Afirmando espelhar-se nos trabalhos de Spike Lee ("Malcolm X") e dos brasileiros Zózimo Bulbul ("Alma no Olho") e Joel Zito Araújo ("Filhas do Vento"), três vertentes do cinema negro, Lucas confessa que seu amor pelo audiovisual começou desde a adolescência, quando resolveu sair de casa (em São Mateus) em 2010, aos 16 anos, para tentar a sorte.
"Fui morar em Ouro Preto (MG) para estudar Artes Cênicas. Lá, acabei fazendo um curso de cinema, onde comandei o meu primeiro filme, 'Sinfonia de Ouro Preto'. Após receber um convite, parti para o Rio de Janeiro de modo a trabalhar em uma produtora, a Criative Produções. Tive contato com grandes cineastas, como Luiz Carlos Lacerda ('For All - O Trampolim da Vitória') e Neville d'Almeida ('Navalha na Carne'), dois mestres. Com Neville, dividi a direção da série 'Diamante Negro', que retrata a vida dos garotos que trabalham nos metrôs e trens do Rio. Foi uma experiência fantástica", relembra.
E no Espírito Santo? Lucas de Jesus não chegou a trabalhar por aqui? "No ano passado, com a pandemia, resolvi passar um tempo em São Mateus. Fiz uma série, em 30 episódios, chamada 'Minha Arte de Viver'. Trabalhei apenas com artistas e moradores locais, usando recursos próprios, praticamente sem dinheiro. Até tentei uma verba com a Prefeitura Municipal, mas não obtive sucesso. Fiquei dez anos fora da cidade e pensei que os órgãos públicos começaram a olhar a cultura mateense com mais carinho. Me enganei, pois, o desamparo infelizmente continua", aponta, com uma franqueza que parece lhe ser peculiar.
Questionado pela reportagem se não procura leis de incentivo cultural para desenvolver seus projetos, como a Lei Aldir Blanc, ou mesmo editais de audiovisual desenvolvidos pela Secretaria Estudual de Cultura (Secult-ES), Lucas é taxativo.
"Sou meio nômade.

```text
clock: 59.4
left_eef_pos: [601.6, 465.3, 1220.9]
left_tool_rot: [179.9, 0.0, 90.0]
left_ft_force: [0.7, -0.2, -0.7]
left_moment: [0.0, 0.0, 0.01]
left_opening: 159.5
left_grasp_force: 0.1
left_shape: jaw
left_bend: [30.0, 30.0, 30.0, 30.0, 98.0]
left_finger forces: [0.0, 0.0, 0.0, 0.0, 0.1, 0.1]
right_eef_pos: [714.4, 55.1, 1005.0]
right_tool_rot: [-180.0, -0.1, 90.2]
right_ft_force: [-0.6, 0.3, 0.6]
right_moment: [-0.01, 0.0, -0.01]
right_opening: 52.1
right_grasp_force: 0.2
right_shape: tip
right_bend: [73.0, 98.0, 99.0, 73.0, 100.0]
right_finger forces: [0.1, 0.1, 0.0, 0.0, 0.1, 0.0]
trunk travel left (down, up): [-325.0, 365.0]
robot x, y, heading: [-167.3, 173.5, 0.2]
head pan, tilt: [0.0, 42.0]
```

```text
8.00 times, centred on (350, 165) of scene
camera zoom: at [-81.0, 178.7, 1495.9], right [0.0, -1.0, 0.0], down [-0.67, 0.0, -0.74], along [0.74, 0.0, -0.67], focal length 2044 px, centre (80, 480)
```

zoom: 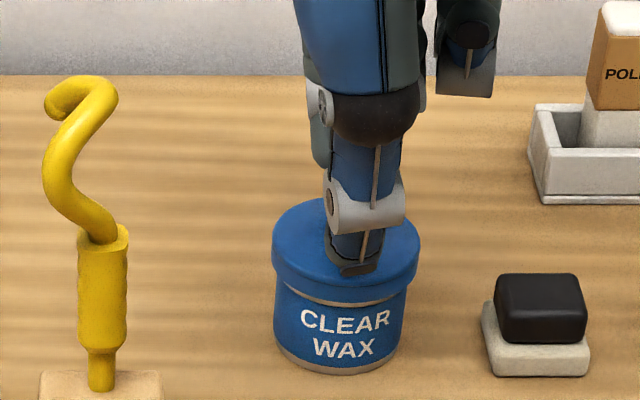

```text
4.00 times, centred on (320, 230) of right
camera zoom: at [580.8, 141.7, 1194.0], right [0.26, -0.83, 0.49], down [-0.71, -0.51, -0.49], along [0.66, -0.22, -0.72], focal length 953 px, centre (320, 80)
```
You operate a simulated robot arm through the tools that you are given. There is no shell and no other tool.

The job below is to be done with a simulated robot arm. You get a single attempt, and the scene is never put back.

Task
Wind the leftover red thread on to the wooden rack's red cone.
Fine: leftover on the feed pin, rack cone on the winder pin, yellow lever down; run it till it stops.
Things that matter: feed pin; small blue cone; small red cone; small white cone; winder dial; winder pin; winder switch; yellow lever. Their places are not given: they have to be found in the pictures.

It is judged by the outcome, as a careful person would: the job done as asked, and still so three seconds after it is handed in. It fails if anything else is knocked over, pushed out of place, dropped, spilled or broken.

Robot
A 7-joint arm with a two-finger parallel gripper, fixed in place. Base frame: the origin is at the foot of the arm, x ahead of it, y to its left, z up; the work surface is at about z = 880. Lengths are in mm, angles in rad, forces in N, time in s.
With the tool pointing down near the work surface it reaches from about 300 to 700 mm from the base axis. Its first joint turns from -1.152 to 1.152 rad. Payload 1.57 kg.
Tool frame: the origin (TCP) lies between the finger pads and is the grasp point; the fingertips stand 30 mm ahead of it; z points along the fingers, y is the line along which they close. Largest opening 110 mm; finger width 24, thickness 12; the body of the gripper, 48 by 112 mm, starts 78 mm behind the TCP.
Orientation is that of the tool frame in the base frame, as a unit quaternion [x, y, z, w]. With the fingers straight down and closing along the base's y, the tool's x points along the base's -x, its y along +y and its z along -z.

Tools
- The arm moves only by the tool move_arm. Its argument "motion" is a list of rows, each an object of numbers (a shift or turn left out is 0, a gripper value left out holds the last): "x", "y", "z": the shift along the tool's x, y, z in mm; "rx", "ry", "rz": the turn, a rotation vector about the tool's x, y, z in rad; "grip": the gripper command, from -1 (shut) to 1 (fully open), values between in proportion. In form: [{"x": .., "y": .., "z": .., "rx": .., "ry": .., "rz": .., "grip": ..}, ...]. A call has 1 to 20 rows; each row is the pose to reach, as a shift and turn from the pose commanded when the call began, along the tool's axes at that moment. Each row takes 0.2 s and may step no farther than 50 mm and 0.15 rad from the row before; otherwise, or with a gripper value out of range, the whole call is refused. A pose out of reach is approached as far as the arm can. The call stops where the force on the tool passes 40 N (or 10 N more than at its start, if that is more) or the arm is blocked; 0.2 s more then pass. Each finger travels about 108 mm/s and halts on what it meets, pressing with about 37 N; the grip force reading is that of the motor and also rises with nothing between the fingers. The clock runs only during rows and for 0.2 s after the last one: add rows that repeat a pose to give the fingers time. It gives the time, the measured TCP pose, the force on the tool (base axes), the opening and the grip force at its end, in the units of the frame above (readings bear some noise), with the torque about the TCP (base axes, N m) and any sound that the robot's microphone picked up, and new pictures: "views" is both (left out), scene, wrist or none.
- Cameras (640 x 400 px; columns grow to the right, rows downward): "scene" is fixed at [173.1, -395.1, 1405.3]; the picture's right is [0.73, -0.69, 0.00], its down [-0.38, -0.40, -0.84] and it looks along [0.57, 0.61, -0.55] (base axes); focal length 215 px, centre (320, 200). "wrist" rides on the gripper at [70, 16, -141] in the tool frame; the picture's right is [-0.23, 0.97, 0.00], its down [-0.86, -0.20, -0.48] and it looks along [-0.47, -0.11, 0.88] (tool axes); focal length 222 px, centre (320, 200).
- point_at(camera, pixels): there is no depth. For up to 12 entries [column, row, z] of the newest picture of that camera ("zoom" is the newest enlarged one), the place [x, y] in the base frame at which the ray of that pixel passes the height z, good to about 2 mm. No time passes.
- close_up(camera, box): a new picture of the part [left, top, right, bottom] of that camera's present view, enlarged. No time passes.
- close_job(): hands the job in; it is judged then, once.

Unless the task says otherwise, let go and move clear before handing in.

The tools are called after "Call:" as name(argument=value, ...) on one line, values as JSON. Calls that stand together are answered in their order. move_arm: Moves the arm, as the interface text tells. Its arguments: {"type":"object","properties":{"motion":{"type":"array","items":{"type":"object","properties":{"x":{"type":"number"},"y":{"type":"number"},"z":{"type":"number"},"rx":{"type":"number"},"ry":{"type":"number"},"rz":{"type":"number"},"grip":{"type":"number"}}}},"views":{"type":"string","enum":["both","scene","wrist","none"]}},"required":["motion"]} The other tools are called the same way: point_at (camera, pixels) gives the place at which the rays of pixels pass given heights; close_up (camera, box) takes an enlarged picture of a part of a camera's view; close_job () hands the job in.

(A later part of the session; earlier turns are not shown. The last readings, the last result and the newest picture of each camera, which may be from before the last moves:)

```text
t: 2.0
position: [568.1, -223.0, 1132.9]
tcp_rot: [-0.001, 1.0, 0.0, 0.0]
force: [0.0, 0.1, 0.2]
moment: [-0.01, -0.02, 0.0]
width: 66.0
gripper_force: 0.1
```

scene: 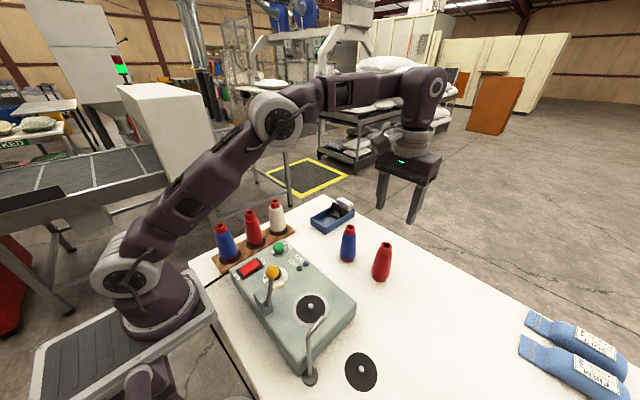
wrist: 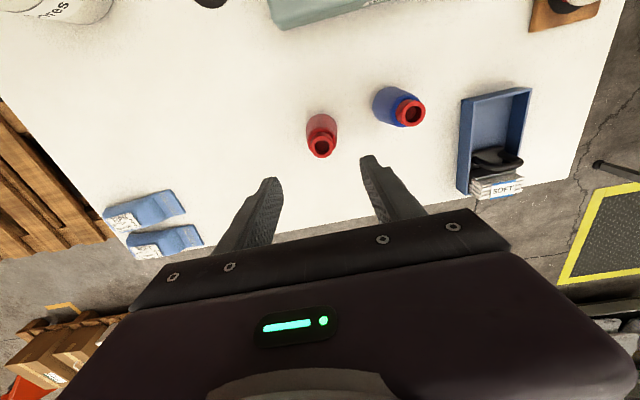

Não fico muito tempo em um lugar, estou onde o trabalho está. Em pouco tempo, gravei em São Mateus, Rio de Janeiro e Salvador. Esses editais, normalmente, precisam que você more e atue por um certo período em um determinado lugar. Prefiro seguir a minha teoria do 'Cinemas Possíveis'. Essa é a minha grande paixão e, de forma coletiva, chego lá", complementa.